Put a 20cm nonstick crepe pan (or frying pan) on a medium heat and, when hot, brush the surface with a little butter. As soon as it sizzles, pour 60ml batter into the centre of the pan and swirl it around into a thin, even layer. Cook for 30 seconds, until lightly golden brown, then flip and cook it for 20 to 30 seconds on the other side. Transfer to a plate and repeat with the remaining crepe batter. Keep the remaining tablespoon or so of melted butter to one side.

Using a small, sharp knife, cut the tops and tails off the lemons, then cut off the skin and pith, working down the fruit’s natural curves. Place a sieve over a small bowl. Working over the bowl, slice in between each membrane to release the lemon segments into the sieve. Squeeze whatever is left of the lemons into the same bowl, to get an extra tablespoon of juice. Put the segments into a separate small bowl.

Put the caster sugar in a small saucepan on a medium-high heat and cook, swirling the pan gently, until it melts and turns to an amber caramel. Take off the heat, add the lemon juice – careful: it will splutter! – a tablespoon of water, a pinch of salt and the thyme sprigs, and whisk until smooth and melted. Add half a teaspoon of the vanilla, then pour the mix over the lemon segments and stir to combine. Heat the grill to its highest setting. In a medium bowl, combine the remaining teaspoon of vanilla with the mascarpone, double cream and 50g lemon curd and stir until smooth, then spread out over the base of a round shallow 26cm baking dish.

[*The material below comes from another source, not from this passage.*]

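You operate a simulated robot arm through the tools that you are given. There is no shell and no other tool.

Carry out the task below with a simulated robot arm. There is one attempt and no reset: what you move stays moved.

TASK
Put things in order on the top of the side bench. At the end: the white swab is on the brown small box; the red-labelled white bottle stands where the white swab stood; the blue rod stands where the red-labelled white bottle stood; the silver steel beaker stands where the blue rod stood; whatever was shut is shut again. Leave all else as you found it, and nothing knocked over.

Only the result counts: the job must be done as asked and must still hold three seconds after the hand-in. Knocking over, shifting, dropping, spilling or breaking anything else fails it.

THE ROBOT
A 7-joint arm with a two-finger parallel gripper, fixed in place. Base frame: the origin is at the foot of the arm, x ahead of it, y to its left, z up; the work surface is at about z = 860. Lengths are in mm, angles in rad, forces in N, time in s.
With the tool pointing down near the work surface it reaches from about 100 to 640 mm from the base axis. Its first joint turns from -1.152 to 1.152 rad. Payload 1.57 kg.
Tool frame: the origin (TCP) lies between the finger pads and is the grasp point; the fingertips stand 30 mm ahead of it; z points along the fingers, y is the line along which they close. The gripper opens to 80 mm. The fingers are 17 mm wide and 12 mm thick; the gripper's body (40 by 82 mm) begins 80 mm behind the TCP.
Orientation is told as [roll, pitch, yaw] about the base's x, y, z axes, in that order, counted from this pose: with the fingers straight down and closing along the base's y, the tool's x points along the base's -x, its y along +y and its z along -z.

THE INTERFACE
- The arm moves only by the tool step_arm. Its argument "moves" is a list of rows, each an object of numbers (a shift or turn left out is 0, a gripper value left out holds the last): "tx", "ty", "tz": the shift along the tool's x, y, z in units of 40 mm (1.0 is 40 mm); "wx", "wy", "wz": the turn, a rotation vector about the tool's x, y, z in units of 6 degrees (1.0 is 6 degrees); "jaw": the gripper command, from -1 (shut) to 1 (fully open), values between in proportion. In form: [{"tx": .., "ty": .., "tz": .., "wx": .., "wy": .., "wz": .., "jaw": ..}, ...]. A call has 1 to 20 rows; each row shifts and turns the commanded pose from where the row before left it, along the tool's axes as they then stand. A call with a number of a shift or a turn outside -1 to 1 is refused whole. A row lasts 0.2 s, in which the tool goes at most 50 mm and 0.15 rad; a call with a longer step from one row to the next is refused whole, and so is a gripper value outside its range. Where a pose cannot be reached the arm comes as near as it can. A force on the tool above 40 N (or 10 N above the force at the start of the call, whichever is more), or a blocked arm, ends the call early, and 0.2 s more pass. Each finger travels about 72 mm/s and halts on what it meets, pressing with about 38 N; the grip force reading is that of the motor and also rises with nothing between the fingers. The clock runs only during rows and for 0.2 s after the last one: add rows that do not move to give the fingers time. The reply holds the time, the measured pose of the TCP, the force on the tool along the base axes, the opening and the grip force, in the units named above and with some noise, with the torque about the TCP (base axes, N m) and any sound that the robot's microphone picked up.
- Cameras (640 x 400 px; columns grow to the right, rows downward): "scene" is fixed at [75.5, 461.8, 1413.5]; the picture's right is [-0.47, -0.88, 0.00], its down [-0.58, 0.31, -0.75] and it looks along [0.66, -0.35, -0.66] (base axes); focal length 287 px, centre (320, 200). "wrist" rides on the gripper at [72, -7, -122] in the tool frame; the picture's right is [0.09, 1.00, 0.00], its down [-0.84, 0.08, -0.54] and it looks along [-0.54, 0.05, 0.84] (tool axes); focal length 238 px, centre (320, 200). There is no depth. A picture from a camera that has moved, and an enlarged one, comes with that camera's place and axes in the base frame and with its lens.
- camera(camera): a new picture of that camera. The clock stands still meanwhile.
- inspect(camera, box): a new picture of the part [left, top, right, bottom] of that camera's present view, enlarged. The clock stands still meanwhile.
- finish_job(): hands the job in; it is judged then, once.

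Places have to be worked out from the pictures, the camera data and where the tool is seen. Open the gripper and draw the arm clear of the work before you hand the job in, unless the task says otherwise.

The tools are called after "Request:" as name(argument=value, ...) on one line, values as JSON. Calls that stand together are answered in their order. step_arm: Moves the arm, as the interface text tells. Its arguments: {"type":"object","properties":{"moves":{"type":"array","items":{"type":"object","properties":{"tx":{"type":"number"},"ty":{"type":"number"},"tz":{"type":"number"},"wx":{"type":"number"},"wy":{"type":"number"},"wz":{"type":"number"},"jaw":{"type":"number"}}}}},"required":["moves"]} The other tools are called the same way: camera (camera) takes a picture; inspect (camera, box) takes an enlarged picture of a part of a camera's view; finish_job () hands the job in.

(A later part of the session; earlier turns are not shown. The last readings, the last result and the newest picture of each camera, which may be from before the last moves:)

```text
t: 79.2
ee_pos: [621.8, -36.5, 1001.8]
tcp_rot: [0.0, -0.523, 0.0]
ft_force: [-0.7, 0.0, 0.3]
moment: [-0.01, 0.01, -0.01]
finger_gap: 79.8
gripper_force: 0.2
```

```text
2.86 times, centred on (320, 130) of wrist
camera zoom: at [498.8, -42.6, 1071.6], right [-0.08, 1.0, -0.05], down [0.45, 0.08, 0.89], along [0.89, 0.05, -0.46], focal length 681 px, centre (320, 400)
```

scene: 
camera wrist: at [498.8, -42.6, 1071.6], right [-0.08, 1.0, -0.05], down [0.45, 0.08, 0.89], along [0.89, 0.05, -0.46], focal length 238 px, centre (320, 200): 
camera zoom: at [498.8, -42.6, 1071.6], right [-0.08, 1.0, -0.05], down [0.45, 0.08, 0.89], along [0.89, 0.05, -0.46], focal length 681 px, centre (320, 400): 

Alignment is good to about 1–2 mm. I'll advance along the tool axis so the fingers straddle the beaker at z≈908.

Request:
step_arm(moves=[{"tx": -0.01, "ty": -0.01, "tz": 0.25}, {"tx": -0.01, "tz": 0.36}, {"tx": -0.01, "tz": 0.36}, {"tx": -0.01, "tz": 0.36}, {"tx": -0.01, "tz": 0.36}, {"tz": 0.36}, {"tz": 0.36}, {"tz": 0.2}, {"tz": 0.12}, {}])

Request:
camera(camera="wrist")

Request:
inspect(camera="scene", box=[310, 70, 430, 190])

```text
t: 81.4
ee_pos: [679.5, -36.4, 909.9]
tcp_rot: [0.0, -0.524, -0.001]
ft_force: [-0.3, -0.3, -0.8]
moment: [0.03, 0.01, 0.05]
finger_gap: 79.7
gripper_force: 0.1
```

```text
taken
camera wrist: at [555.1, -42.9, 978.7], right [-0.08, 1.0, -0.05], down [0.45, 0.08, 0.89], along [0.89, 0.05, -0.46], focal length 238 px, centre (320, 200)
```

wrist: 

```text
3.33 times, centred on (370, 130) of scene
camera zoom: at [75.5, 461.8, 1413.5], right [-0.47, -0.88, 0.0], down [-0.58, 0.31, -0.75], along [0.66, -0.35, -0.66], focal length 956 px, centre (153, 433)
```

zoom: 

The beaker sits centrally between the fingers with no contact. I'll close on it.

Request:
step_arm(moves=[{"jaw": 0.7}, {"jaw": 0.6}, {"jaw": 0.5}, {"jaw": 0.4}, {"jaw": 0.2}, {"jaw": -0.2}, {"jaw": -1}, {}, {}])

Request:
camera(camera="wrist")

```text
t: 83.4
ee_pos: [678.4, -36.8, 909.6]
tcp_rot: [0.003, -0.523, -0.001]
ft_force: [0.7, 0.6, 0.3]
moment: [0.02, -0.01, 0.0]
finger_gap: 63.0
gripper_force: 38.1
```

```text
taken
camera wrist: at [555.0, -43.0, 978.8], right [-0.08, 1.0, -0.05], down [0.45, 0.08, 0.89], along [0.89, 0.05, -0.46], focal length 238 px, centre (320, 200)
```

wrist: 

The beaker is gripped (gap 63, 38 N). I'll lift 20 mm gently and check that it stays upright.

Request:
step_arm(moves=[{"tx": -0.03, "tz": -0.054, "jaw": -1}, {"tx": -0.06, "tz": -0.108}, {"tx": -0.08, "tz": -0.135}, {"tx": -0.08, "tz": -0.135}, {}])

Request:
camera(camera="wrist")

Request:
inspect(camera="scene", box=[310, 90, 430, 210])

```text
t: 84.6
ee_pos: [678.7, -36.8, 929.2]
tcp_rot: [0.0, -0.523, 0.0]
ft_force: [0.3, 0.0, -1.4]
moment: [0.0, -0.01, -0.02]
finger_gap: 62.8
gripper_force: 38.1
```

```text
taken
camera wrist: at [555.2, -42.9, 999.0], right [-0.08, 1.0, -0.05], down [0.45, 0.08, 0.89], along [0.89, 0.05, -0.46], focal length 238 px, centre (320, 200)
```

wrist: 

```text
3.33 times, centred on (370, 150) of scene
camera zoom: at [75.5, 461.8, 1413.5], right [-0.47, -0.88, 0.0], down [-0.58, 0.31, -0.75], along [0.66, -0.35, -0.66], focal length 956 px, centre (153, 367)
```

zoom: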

Spread a tablespoon of the remaining lemon curd over one of the crepes, then fold it in half, and then in half again, so you have a triangle. Repeat with the remaining curd and three crepes, then arrange them on top of the mascarpone cream. Brush with the reserved melted butter and sift the icing sugar over the top. Grill for four to five minutes, until golden and are starting to catch a little around the edges, then remove. Drizzle with some of the lemon thyme syrup, scatter over the hazelnuts and serve hot with extra syrup alongside.